Bloomington Felon Indicted For Possessing Three Firearms
For Immediate Release
U.S. Attorney's Office, District of Minnesota
MINNEAPOLIS—Recently in federal court in St. Paul, a 26-year-old felon from Bloomington was indicted for possessing firearms on two occasions. On May 6, 2013, William Daniel Sewell was charged with three counts of being a felon in possession of a firearm.
The indictment alleges that on October 12, 2012, Sewell possessed a nine-millimeter, semi-automatic pistol and a .40-caliber pistol. Police stopped Sewell’s vehicle on a traffic violation, and saw the .40-caliber pistol on the floor by the driver’s side seat. Then, when they searched the vehicle, they found the nine-millimeter pistol in the glove compartment. In addition, the indictment states that on March 29, 2013, Sewell again possessed a nine-millimeter, semi-automatic pistol. Because he is a felon, Sewell is prohibited under federal law from possessing a firearm or ammunition at any time. His prior convictions include second-degree burglary in Anoka County (2010) and fleeing a police officer in Hennepin County (2010).

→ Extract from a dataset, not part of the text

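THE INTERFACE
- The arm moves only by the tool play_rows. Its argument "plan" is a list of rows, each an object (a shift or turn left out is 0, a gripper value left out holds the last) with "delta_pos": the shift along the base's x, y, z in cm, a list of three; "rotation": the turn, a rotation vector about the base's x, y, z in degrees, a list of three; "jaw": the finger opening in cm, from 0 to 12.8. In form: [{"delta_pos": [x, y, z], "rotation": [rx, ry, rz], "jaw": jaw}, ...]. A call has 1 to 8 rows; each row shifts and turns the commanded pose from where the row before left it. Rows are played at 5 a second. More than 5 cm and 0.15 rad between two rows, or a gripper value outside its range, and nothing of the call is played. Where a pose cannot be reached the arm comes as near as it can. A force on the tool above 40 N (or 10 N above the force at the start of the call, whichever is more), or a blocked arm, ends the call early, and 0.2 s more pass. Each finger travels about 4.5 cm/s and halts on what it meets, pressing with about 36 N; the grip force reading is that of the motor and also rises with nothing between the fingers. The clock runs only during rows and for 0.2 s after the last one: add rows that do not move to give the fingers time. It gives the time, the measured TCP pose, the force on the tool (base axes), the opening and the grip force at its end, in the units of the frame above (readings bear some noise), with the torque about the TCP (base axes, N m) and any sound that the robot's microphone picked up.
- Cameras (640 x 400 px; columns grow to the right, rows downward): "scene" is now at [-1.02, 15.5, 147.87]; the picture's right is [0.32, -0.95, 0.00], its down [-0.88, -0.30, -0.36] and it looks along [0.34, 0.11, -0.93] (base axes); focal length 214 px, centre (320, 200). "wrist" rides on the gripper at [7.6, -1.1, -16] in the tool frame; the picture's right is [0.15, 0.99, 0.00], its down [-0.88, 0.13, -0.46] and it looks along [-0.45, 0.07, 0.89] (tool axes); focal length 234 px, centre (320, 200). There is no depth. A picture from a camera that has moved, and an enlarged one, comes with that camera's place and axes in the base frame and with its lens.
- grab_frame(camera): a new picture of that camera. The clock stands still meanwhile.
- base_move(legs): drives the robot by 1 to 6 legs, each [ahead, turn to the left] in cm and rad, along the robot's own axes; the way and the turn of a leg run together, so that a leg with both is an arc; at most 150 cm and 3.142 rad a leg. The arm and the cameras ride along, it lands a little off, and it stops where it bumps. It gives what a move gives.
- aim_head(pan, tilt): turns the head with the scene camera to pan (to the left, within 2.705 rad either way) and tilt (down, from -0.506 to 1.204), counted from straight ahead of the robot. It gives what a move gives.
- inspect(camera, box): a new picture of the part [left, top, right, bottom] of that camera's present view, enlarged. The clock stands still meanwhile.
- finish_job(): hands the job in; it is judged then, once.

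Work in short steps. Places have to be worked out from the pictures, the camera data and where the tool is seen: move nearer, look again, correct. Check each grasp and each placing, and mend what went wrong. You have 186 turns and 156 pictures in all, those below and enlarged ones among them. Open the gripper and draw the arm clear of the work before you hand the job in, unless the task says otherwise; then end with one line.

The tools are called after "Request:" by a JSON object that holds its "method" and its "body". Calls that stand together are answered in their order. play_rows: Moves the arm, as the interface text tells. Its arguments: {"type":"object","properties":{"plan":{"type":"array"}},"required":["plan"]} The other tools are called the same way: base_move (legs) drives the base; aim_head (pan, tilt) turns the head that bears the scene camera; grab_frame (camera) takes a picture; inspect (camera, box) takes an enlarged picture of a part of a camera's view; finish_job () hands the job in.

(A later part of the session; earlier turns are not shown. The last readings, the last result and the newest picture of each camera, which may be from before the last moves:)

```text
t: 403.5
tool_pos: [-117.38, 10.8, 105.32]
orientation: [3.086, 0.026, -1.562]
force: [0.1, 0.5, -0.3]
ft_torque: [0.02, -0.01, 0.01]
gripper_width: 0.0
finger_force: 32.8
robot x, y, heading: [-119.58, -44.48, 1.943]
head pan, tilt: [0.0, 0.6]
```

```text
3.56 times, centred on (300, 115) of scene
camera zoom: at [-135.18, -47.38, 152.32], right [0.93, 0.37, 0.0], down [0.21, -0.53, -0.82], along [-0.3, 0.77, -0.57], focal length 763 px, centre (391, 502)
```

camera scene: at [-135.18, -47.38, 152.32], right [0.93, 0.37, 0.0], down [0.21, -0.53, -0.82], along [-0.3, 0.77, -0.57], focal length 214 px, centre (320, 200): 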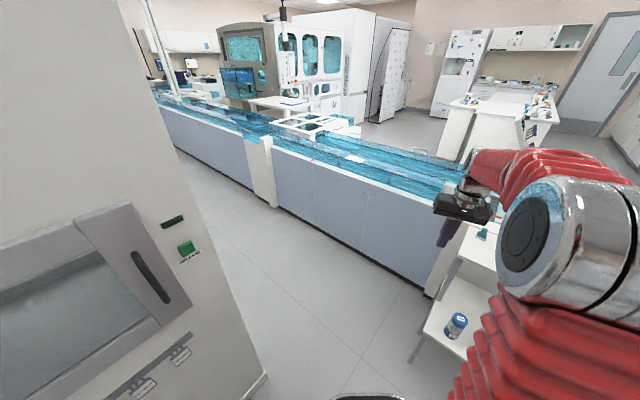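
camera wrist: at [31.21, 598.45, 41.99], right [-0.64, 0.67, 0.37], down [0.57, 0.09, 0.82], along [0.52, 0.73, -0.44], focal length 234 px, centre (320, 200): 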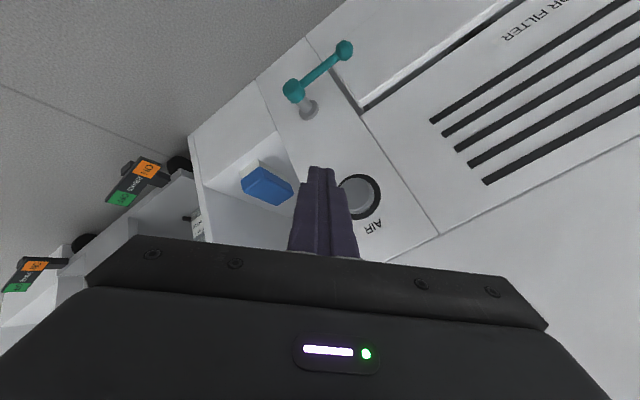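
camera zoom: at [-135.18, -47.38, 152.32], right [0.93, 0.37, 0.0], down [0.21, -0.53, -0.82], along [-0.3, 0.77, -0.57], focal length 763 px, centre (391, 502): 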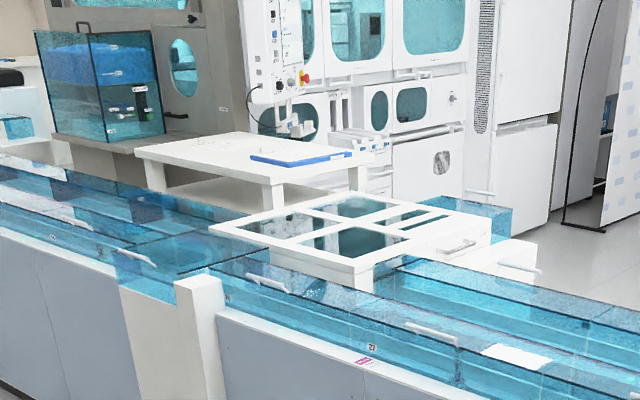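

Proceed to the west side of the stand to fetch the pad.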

According to a law enforcement affidavit filed in the case, police responded to a reported fight inside a Minneapolis restaurant on March 29, 2013. At the scene, officers also checked out a nearby parking lot, where a group of men had gathered. As they approached the group, one of the men, later identified as Sewell, started to walk away. When police ordered him to stop, the man began to run, crossing traffic on Lyndale Avenue South. Officers pursued him and saw the pistol fall from his person onto the street.
If convicted, Sewell faces a potential maximum penalty of ten years in federal prison. Any sentence would be determined by a federal district court judge.
This case is the result of an investigation by the Minneapolis Police Department, the Hennepin County Sheriff’s Office, and the United States Bureau of Alcohol, Tobacco, Firearms and Explosives. It is being prosecuted by Assistant U.S. Attorney Julie E. Allyn.
The case was charged federally through Project Exile Minneapolis. That law enforcement initiative was launched on July 22, 2010, as part of a city-wide effort to reduce gun violence. Through Project Exile, the Minneapolis Police Department and the ATF work together to apprehend serial criminals for violations of gun laws. Then, the Hennepin County Attorney’s Office teams up with the U.S. Attorney’s Office to determine where those offenders will most effectively be prosecuted – state or federal court. Those determinations are based on the offenders’ criminal histories and current charges, among other factors. To date, the U.S. Attorney’s Office has brought charges against almost two dozen serious habitual criminals through Project Exile Minneapolis.
An indictment is a determination by a grand jury that there is probable cause to believe that offenses have been committed by a defendant. A defendant, of course, is presumed innocent until he or she pleads guilty or is proven guilty at trial.